Four of these MEPS SZ0802 19000KV micro motors:

The micro drone canopy:

The BetaFPV Meteor 65 frame:

Four of these MEPS SZ1218 tinywhoop propellers:

And last but not least the Caddx Ant camera:

📝 Specifications

For an in-depth specs rundown, check the links to the product pages, but here’s very briefly some of the most important information.

• The MEPS SZ F411 1S 7A AIO Flight Controller Analog for Micro Drones 25.5x25.5

• It has a built in SPI ELRS receiver and analog VTX
• OSD menu
• Solder free motor plugs
• 2 UARTs

• Caddx Ant 1200TVL Camera WDR Ultra Light Snail Nano FPV Camera

• 165 degree FOV
• OSD menu
• 2g weight

• MEPS SZ0802 Micro FPV Motor for 65-75mm Tinywhoop Drone 19000KV

• Stainless steel solid shaft
• Rated for 1S lipo
• Max power: 14.1W
• Weight about 1.8g - 2g
• Plugs for easy installation

• BETAFPV Meteor65 Air 65mm Brushless Whoop Frame

• Weight about 2.67g
• Motor Mounting: 3-M1.4-6.6mm
• Flight Control Installation Hole: 26×26mm
• Battery Slot Size: 11.6×6.0mm

• MEPS SZ1218 Tinywhoop Propeller for FPV Micro Drones Lightweight

• Size: 1.2 inch
• Pitch: 1.8 inch
• Blade: 3

🛠️ Build

With these components, the build is very straightforward, and you could go almost completely without soldering anything. In my case, I still had to do a tiny bit of soldering - the camera cables to the AIO flight controller. It’s not the end of the world, but I would have appreciated it if they went the extra mile to also pre-solder plugs, truly making this a solderless build.

I would also suggest perhaps you first solder the camera to the FC before assembling anything, that way you will avoid any potential issues with melting the frame’s prop guards a bit if not careful.

Another thing to consider at this point in time, while you’re doing some soldering is if you wanna swap out the already provided and soldered battery cable for the other one that comes with the kit, which is with the better performing betafpv connector type. This will be dictated by the batteries you have.

Below you can see how I’ve assembled the flight controller into the frame using the soft-mount rubber grommets and some screws. Pay attention to the orientation of the frame and the flight controller. Both have an explicit “forward” side. So make sure those match. On the frame that’s depicted by the forward-pointing triangle, and on the FC, there’s also a marking for the forward direction.

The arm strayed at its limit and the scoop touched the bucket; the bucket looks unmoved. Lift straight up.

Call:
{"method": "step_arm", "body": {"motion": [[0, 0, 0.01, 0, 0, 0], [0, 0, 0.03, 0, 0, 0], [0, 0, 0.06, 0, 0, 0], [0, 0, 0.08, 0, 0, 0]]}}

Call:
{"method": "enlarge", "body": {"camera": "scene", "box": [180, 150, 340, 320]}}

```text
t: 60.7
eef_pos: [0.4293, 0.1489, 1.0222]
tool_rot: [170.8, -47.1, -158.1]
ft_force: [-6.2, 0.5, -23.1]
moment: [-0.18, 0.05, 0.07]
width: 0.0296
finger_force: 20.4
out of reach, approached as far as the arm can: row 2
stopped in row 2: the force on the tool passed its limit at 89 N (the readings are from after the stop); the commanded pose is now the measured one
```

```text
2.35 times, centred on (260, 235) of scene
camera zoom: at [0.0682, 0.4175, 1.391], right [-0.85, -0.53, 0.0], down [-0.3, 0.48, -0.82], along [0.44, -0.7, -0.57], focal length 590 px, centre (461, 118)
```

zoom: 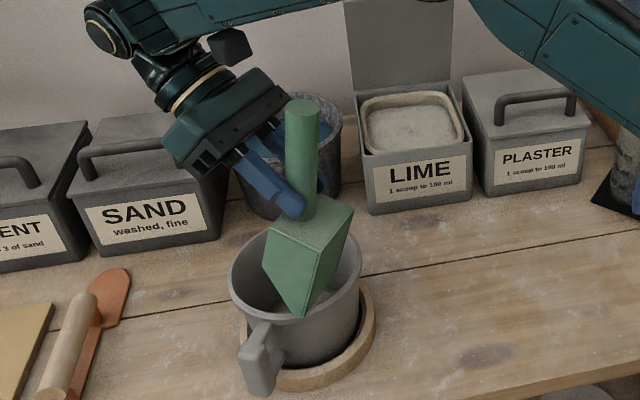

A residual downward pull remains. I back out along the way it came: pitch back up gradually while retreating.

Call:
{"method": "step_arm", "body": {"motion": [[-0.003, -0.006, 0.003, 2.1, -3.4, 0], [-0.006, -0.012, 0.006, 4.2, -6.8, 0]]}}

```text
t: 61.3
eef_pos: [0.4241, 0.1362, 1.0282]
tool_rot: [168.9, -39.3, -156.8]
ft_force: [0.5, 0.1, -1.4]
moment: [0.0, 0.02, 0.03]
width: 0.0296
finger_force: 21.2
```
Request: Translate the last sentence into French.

And here’s how things look from the bottom.

Identify the G, 5V, and CAM solder pads where we’re gonna solder the camera.

The camera all soldered up. Excuse my sloppy work on this picture, you can do much better than this.

Next, we make quick work of plugging in the antenna in its corresponding slot.

And with the camera inside the canopy, we are ready to preview how the build would look. But first, let’s plug in the 4 motors.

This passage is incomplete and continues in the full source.